EXERCISE GOAL
Go through the listing and return every line with "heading" in it.

----

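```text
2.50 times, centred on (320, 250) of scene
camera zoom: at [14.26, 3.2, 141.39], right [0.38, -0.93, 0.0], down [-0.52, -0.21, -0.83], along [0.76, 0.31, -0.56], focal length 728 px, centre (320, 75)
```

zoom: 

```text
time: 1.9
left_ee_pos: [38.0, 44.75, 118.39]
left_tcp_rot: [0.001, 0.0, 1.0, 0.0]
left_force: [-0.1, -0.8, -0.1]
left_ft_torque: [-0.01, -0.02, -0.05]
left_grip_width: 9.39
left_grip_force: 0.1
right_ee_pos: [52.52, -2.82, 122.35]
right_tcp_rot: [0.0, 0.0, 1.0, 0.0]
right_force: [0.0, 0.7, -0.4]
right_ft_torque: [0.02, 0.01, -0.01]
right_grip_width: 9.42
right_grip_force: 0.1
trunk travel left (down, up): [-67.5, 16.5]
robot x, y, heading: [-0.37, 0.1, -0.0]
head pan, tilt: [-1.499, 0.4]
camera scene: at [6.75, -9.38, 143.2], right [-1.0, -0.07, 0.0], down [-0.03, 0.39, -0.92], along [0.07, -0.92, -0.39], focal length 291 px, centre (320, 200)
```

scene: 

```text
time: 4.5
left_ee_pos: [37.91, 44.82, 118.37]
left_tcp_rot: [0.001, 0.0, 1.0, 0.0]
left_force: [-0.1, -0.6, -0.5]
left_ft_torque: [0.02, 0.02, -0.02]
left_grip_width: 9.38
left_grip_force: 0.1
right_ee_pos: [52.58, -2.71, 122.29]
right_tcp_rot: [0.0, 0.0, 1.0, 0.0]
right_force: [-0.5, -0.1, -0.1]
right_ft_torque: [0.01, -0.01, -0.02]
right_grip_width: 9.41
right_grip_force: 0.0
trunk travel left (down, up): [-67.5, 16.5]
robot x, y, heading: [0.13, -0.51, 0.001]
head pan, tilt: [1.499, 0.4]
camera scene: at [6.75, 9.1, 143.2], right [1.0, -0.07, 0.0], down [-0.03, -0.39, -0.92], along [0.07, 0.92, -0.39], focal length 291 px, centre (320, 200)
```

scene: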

----

WRITTEN SOLUTION
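robot x, y, heading: [-0.37, 0.1, -0.0]
robot x, y, heading: [0.13, -0.51, 0.001]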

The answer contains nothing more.